- [Exercise goal]: Repeat the whole listing below, word for word. Use JSON: a list with one string for each line that is not empty.

- [Recorded information]:
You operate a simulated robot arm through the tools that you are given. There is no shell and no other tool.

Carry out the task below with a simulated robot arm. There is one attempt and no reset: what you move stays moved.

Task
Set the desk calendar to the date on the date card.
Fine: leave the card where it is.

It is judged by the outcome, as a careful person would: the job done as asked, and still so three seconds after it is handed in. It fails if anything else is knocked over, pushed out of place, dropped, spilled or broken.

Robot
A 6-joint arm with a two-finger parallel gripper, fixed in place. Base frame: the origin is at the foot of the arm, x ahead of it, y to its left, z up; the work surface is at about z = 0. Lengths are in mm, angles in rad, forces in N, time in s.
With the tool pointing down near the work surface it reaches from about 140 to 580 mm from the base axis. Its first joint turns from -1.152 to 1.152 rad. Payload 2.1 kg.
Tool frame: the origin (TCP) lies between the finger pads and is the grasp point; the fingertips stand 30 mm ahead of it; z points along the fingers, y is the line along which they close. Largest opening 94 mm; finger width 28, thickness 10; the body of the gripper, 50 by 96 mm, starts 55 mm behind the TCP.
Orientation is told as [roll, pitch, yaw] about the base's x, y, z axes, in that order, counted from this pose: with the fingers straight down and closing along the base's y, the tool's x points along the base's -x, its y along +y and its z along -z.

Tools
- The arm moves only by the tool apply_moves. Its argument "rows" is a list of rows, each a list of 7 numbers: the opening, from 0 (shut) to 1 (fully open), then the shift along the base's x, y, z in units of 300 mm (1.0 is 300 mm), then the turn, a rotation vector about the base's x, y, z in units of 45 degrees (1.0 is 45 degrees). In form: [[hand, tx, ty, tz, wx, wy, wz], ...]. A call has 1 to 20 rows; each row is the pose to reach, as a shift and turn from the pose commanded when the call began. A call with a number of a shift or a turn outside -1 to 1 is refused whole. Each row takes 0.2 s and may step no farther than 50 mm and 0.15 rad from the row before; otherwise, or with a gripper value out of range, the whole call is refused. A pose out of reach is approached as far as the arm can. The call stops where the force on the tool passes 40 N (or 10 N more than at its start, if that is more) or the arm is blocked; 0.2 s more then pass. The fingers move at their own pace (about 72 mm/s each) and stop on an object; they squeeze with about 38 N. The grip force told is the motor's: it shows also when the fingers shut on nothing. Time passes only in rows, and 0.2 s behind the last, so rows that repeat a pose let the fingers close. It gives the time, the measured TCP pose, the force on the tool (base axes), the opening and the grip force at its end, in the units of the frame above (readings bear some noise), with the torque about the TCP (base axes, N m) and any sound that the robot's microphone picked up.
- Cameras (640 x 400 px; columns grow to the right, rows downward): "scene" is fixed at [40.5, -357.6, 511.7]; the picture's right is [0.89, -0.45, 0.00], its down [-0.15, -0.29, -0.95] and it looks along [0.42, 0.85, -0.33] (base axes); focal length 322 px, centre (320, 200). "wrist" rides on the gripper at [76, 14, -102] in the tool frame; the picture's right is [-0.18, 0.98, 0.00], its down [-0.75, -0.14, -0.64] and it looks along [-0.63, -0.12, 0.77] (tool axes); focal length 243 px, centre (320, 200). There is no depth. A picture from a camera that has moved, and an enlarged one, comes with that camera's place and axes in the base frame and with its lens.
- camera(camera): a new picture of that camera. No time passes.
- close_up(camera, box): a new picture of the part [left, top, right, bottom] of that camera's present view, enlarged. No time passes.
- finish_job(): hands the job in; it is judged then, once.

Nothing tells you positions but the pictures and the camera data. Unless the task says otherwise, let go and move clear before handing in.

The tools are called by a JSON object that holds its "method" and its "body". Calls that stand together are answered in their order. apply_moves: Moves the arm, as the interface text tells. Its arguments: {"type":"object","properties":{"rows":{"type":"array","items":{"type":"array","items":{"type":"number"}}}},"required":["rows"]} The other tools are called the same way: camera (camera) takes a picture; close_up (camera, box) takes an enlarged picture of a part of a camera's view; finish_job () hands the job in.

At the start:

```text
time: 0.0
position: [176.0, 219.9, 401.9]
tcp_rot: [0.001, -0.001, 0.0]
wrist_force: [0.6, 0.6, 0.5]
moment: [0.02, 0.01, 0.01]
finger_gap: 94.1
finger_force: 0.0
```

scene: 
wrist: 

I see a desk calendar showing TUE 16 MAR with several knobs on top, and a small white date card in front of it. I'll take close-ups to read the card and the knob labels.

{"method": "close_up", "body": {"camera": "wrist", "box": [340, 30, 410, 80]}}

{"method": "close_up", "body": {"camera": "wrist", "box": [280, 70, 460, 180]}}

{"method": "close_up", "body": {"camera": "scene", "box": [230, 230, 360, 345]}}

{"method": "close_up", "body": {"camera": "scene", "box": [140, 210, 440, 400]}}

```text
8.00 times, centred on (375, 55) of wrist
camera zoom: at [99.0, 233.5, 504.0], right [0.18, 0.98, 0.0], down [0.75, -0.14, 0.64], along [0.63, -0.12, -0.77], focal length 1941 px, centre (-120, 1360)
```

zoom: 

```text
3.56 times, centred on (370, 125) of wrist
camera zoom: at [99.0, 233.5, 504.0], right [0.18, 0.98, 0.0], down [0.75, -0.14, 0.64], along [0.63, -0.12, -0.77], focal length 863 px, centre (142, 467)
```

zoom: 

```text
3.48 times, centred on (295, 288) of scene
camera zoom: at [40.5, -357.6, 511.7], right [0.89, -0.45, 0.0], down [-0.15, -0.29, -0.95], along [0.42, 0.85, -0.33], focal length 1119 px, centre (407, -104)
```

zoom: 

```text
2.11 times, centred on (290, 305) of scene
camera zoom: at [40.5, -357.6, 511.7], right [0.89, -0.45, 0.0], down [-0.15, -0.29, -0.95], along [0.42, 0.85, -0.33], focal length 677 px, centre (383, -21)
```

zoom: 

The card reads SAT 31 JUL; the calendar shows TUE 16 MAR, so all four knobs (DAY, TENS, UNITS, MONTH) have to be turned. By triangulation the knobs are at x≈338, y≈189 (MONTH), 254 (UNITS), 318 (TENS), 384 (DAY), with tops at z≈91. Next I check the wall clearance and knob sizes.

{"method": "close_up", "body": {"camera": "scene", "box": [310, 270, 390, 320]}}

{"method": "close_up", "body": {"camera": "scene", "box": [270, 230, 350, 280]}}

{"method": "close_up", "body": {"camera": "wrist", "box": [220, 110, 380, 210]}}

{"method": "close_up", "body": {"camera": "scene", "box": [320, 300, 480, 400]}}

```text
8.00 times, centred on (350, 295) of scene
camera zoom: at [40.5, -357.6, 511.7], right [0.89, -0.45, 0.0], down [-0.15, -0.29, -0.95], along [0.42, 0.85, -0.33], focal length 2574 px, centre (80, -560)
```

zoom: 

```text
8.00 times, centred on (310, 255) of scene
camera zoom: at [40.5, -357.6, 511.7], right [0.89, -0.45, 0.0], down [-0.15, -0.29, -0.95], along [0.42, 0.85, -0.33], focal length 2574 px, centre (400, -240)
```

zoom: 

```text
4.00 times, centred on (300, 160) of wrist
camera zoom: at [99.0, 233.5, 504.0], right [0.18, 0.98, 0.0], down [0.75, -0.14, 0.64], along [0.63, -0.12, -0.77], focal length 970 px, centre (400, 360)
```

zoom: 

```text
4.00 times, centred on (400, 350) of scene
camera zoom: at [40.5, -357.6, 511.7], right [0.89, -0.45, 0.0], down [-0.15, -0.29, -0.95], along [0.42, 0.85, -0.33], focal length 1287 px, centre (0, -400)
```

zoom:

- [Problem solution]:
[
  "You operate a simulated robot arm through the tools that you are given. There is no shell and no other tool.",
  "Carry out the task below with a simulated robot arm. There is one attempt and no reset: what you move stays moved.",
  "Task",
  "Set the desk calendar to the date on the date card.",
  "Fine: leave the card where it is.",
  "It is judged by the outcome, as a careful person would: the job done as asked, and still so three seconds after it is handed in. It fails if anything else is knocked over, pushed out of place, dropped, spilled or broken.",
  "Robot",
  "A 6-joint arm with a two-finger parallel gripper, fixed in place. Base frame: the origin is at the foot of the arm, x ahead of it, y to its left, z up; the work surface is at about z = 0. Lengths are in mm, angles in rad, forces in N, time in s.",
  "With the tool pointing down near the work surface it reaches from about 140 to 580 mm from the base axis. Its first joint turns from -1.152 to 1.152 rad. Payload 2.1 kg.",
  "Tool frame: the origin (TCP) lies between the finger pads and is the grasp point; the fingertips stand 30 mm ahead of it; z points along the fingers, y is the line along which they close. Largest opening 94 mm; finger width 28, thickness 10; the body of the gripper, 50 by 96 mm, starts 55 mm behind the TCP.",
  "Orientation is told as [roll, pitch, yaw] about the base's x, y, z axes, in that order, counted from this pose: with the fingers straight down and closing along the base's y, the tool's x points along the base's -x, its y along +y and its z along -z.",
  "Tools",
  "- The arm moves only by the tool apply_moves. Its argument \"rows\" is a list of rows, each a list of 7 numbers: the opening, from 0 (shut) to 1 (fully open), then the shift along the base's x, y, z in units of 300 mm (1.0 is 300 mm), then the turn, a rotation vector about the base's x, y, z in units of 45 degrees (1.0 is 45 degrees). In form: [[hand, tx, ty, tz, wx, wy, wz], ...]. A call has 1 to 20 rows; each row is the pose to reach, as a shift and turn from the pose commanded when the call began. A call with a number of a shift or a turn outside -1 to 1 is refused whole. Each row takes 0.2 s and may step no farther than 50 mm and 0.15 rad from the row before; otherwise, or with a gripper value out of range, the whole call is refused. A pose out of reach is approached as far as the arm can. The call stops where the force on the tool passes 40 N (or 10 N more than at its start, if that is more) or the arm is blocked; 0.2 s more then pass. The fingers move at their own pace (about 72 mm/s each) and stop on an object; they squeeze with about 38 N. The grip force told is the motor's: it shows also when the fingers shut on nothing. Time passes only in rows, and 0.2 s behind the last, so rows that repeat a pose let the fingers close. It gives the time, the measured TCP pose, the force on the tool (base axes), the opening and the grip force at its end, in the units of the frame above (readings bear some noise), with the torque about the TCP (base axes, N m) and any sound that the robot's microphone picked up.",
  "- Cameras (640 x 400 px; columns grow to the right, rows downward): \"scene\" is fixed at [40.5, -357.6, 511.7]; the picture's right is [0.89, -0.45, 0.00], its down [-0.15, -0.29, -0.95] and it looks along [0.42, 0.85, -0.33] (base axes); focal length 322 px, centre (320, 200). \"wrist\" rides on the gripper at [76, 14, -102] in the tool frame; the picture's right is [-0.18, 0.98, 0.00], its down [-0.75, -0.14, -0.64] and it looks along [-0.63, -0.12, 0.77] (tool axes); focal length 243 px, centre (320, 200). There is no depth. A picture from a camera that has moved, and an enlarged one, comes with that camera's place and axes in the base frame and with its lens.",
  "- camera(camera): a new picture of that camera. No time passes.",
  "- close_up(camera, box): a new picture of the part [left, top, right, bottom] of that camera's present view, enlarged. No time passes.",
  "- finish_job(): hands the job in; it is judged then, once.",
  "Nothing tells you positions but the pictures and the camera data. Unless the task says otherwise, let go and move clear before handing in.",
  "The tools are called by a JSON object that holds its \"method\" and its \"body\". Calls that stand together are answered in their order. apply_moves: Moves the arm, as the interface text tells. Its arguments: {\"type\":\"object\",\"properties\":{\"rows\":{\"type\":\"array\",\"items\":{\"type\":\"array\",\"items\":{\"type\":\"number\"}}}},\"required\":[\"rows\"]} The other tools are called the same way: camera (camera) takes a picture; close_up (camera, box) takes an enlarged picture of a part of a camera's view; finish_job () hands the job in.",
  "At the start:",
  "```text",
  "time: 0.0",
  "position: [176.0, 219.9, 401.9]",
  "tcp_rot: [0.001, -0.001, 0.0]",
  "wrist_force: [0.6, 0.6, 0.5]",
  "moment: [0.02, 0.01, 0.01]",
  "finger_gap: 94.1",
  "finger_force: 0.0",
  "```",
  "scene: ",
  "wrist: ",
  "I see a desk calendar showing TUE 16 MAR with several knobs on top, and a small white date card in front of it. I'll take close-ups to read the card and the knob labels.",
  "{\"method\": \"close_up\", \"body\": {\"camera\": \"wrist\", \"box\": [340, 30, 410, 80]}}",
  "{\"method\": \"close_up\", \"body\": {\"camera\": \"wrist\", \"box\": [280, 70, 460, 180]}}",
  "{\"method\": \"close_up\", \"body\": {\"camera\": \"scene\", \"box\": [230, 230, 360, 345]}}",
  "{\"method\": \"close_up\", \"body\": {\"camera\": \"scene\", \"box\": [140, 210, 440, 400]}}",
  "```text",
  "8.00 times, centred on (375, 55) of wrist",
  "camera zoom: at [99.0, 233.5, 504.0], right [0.18, 0.98, 0.0], down [0.75, -0.14, 0.64], along [0.63, -0.12, -0.77], focal length 1941 px, centre (-120, 1360)",
  "```",
  "zoom: ",
  "```text",
  "3.56 times, centred on (370, 125) of wrist",
  "camera zoom: at [99.0, 233.5, 504.0], right [0.18, 0.98, 0.0], down [0.75, -0.14, 0.64], along [0.63, -0.12, -0.77], focal length 863 px, centre (142, 467)",
  "```",
  "zoom: ",
  "```text",
  "3.48 times, centred on (295, 288) of scene",
  "camera zoom: at [40.5, -357.6, 511.7], right [0.89, -0.45, 0.0], down [-0.15, -0.29, -0.95], along [0.42, 0.85, -0.33], focal length 1119 px, centre (407, -104)",
  "```",
  "zoom: ",
  "```text",
  "2.11 times, centred on (290, 305) of scene",
  "camera zoom: at [40.5, -357.6, 511.7], right [0.89, -0.45, 0.0], down [-0.15, -0.29, -0.95], along [0.42, 0.85, -0.33], focal length 677 px, centre (383, -21)",
  "```",
  "zoom: ",
  "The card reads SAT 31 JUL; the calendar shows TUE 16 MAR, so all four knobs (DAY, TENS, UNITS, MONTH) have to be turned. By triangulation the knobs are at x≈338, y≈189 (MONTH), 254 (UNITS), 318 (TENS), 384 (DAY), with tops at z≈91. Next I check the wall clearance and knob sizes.",
  "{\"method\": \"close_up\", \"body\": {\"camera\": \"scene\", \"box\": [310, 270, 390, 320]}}",
  "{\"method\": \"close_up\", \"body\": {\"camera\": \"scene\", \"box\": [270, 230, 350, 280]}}",
  "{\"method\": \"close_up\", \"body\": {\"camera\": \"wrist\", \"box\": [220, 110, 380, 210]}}",
  "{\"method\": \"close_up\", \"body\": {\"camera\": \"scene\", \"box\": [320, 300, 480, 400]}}",
  "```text",
  "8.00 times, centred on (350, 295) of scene",
  "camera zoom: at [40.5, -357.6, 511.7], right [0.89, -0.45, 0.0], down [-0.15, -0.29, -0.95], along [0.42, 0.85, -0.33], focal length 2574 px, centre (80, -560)",
  "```",
  "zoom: ",
  "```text",
  "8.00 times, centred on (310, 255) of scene",
  "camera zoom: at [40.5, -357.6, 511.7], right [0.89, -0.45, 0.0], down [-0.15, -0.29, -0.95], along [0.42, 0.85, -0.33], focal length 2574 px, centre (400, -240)",
  "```",
  "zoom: ",
  "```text",
  "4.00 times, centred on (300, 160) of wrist",
  "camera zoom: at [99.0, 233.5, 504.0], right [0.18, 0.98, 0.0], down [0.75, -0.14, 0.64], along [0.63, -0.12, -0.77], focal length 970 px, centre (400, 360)",
  "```",
  "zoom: ",
  "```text",
  "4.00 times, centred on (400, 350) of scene",
  "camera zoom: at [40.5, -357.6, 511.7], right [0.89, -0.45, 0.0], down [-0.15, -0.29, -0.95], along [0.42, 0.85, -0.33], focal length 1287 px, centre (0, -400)",
  "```",
  "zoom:"
]